How many whale oil lamps are in your house right now?

Thing is, that is exactly, what I would think fine. I am not the one asking for an inefficient energy sector and no meat on the poor man's table.
 
Exactly how did they collect this data when there were no instruments in the Deep ocean to collect it?

Satellites are capable of detecting heat at different depths as far as I know.
 
From your link:

<snip>
Over the last few years, a likely scenario has begun to emerge. Modeling studies show that the cooling of the surface of the Pacific is probably being balanced by more rapid warming in deeper parts of the Atlantic or the Pacific. What’s more, a recent paper in Nature Climate Change used observational data and models to demonstrate increased heat transport from the Pacific to the Indian Ocean over the last decade. Clearly, the pathways by which Earth’s oceans process heat seem to be changing.
<snip>

Just judging by the words chosen here, this writer has no confidence at all in his asssetions and is allowing ample exit routes if anyone tries to pin him down.

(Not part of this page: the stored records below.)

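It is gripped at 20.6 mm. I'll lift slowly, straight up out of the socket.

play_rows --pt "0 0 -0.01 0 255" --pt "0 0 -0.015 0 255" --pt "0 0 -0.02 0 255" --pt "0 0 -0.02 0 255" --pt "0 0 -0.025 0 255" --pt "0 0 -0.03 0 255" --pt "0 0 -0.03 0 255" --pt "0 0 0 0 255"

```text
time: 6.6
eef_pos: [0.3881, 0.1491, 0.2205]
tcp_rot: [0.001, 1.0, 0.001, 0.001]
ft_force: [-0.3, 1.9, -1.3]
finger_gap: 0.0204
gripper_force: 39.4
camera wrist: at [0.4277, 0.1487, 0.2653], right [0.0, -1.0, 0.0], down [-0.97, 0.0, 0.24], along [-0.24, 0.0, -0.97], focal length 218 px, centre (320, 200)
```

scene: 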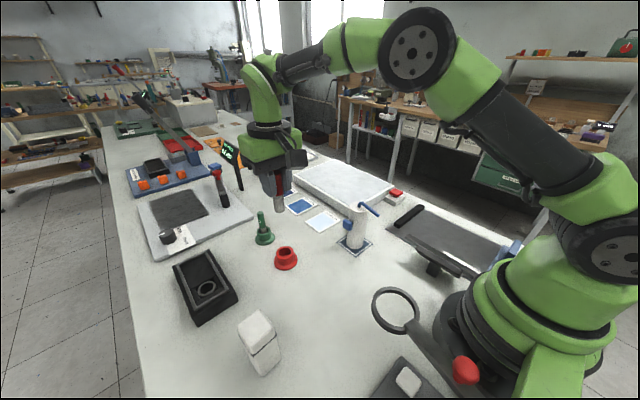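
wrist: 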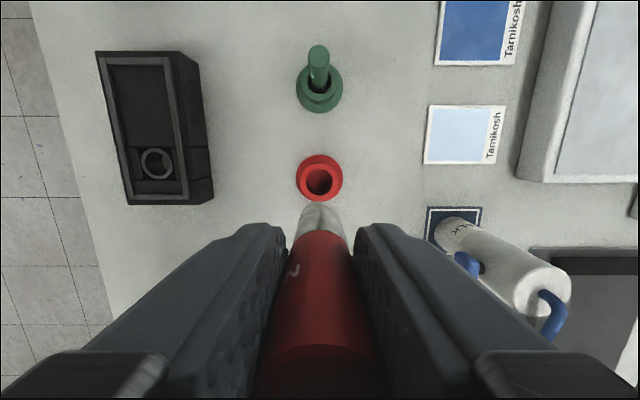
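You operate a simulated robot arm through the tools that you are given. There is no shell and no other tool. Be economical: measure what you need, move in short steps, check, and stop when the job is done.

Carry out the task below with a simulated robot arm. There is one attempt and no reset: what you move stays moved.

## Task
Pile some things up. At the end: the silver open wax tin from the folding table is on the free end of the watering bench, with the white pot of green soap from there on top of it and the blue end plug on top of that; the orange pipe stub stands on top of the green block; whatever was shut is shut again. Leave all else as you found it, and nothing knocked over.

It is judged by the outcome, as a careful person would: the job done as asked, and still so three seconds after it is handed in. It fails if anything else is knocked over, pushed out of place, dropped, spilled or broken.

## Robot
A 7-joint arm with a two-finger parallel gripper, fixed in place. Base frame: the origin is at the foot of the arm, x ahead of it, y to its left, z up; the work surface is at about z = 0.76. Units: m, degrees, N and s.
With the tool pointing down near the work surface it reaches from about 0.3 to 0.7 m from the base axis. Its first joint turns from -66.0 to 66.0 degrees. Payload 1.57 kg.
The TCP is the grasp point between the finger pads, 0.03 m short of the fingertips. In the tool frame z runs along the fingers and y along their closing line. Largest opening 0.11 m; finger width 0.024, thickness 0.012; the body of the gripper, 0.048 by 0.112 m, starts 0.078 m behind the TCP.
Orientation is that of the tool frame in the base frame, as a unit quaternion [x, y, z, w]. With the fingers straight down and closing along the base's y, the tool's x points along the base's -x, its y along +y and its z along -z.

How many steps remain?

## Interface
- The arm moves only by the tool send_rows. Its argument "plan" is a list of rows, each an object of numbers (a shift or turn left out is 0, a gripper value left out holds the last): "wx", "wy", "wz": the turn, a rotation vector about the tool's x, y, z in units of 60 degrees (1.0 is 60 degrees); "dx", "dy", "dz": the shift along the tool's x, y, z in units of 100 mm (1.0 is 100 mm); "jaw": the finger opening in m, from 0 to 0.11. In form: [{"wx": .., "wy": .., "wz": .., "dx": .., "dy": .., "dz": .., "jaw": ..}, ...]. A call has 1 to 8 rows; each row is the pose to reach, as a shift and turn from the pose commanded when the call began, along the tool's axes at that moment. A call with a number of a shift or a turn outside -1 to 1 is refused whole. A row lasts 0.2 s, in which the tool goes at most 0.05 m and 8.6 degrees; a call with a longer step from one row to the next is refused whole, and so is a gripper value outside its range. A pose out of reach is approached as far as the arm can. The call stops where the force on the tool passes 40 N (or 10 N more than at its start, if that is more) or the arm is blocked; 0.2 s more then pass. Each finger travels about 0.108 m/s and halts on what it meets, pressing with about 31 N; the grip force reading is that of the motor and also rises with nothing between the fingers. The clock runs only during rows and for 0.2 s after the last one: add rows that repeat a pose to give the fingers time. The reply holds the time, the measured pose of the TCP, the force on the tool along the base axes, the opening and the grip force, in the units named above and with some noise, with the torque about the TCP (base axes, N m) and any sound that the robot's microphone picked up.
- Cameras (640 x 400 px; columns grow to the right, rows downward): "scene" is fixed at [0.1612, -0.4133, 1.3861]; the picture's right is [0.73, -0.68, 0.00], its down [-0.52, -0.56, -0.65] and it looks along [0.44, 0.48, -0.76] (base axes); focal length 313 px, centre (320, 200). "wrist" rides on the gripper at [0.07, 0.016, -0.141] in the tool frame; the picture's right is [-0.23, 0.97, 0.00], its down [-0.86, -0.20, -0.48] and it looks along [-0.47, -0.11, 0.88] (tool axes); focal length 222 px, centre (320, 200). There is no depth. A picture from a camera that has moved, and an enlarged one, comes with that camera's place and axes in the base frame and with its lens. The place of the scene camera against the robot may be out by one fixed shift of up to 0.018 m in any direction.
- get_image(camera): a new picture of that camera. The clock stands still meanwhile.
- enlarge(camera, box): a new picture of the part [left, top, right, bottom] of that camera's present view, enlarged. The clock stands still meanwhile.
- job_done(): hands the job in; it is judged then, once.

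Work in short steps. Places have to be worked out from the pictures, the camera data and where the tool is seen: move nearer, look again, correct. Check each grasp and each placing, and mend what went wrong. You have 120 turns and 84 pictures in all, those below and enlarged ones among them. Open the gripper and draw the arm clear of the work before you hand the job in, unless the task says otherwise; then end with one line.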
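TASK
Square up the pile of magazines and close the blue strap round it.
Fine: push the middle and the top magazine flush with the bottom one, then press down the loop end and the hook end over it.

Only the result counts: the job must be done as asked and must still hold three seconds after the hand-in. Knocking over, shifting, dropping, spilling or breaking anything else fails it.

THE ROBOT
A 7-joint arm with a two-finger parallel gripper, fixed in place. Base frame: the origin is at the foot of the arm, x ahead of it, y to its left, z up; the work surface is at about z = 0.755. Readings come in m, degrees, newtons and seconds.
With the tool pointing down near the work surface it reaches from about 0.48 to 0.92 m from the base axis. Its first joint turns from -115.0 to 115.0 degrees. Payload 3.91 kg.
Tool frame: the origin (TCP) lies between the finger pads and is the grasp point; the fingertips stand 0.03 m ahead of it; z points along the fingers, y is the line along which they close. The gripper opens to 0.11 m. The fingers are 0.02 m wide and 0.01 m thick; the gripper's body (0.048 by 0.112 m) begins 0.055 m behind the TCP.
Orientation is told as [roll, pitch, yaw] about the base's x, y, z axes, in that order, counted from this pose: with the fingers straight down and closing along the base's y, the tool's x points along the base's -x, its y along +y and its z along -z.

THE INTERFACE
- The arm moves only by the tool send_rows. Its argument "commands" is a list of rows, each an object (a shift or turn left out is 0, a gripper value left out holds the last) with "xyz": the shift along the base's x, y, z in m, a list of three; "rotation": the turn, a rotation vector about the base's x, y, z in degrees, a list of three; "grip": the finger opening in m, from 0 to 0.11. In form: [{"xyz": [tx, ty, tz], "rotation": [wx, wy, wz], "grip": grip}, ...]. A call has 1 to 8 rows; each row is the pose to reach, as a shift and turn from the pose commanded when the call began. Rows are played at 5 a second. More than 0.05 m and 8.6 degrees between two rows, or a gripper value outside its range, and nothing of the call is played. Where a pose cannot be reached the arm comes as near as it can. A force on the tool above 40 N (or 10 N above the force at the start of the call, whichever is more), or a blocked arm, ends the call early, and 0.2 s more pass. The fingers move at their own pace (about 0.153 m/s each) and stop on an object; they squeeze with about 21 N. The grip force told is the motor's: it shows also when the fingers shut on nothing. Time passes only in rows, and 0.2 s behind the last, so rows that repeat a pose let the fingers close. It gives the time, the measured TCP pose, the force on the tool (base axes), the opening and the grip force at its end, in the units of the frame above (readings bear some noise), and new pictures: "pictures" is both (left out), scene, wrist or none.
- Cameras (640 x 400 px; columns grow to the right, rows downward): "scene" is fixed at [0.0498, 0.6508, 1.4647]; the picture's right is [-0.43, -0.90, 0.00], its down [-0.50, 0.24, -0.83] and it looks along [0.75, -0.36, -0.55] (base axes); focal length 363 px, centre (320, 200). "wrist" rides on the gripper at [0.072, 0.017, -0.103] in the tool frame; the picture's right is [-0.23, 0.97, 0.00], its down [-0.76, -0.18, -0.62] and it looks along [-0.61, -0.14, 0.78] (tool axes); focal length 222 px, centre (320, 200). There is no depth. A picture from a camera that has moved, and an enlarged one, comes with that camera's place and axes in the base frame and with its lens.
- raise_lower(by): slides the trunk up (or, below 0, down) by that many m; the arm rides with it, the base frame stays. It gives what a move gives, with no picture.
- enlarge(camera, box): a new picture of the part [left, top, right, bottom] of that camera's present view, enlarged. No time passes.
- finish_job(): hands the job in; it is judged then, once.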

(What? You thought I said it would happen? Oh, no, no, no... I was only pointing to what seemed to be true in the light of the prevailing understandings of that time.

You think you understood what you thought you heard me say, but what you don't realize is that what I said is not what I meant.)

I'm sure that is an example of good journalism when discussing a topic that is complex and lacks complete clarity. They tend to avoid dogmatic statements unless absolutely certain, so pointing out less than dogmatic language in an journalist's article which attempts to explain and discuss the conclusions of numerous experts is not really a very strong critique.
 
Your argument is almost identical to the loons of the TV show Ancient Aliens.

If there were aliens guiding the activities and planning of the Egyptians, then isn't it more a plausible explanation for why the Pyramids have Pi included in every measurement than to believe that this stone age culture had actually discovered Pi?

You should work on your analogy. As it stands, it is pretty confusing and ****ty.
 
There’s been much debate these past few years over the cause of the so-called global warming “hiatus”—a pause in the overall uptick up of Earth’s temperature due to cooling at the surface of the Pacific Ocean since the early 2000s. Did climate warming stop? Nope, we just weren’t looking deep enough.

Earth’s extra heat, you see, has spent the last 10 years sinking into the vast depths of the equatorial Pacific and Indian Oceans.

That’s the conclusion of a new study, conducted by scientists at NASA’s Jet Propulsion Laboratory and published today in the journal Science.

Link to the Journal Article: Recent hiatus caused by decadal shift in Indo-Pacific heating

Link to Article Discussion: The Global Warming "Pause" Never Actually Happened

More, and more, evidence each and every day. Please feel free to use this data and smack down any more individuals who claim that there hasn't been any warming for the past 17 years.

The paper simply offers possible reasons for the hiatus. It is a hypothesis, with no empirical evidence to be true.